== Instructions for the task ==
Repeat each line word for word.

-------- Recorded data --------

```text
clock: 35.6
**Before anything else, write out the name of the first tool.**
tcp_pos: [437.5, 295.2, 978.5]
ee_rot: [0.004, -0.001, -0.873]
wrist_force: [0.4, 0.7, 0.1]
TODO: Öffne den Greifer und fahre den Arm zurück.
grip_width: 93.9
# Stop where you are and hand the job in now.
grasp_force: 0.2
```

--------

== Result below ==
```text
clock: 35.6
**Before anything else, write out the name of the first tool.**
tcp_pos: [437.5, 295.2, 978.5]
ee_rot: [0.004, -0.001, -0.873]
wrist_force: [0.4, 0.7, 0.1]
TODO: Öffne den Greifer und fahre den Arm zurück.
grip_width: 93.9
# Stop where you are and hand the job in now.
grasp_force: 0.2
```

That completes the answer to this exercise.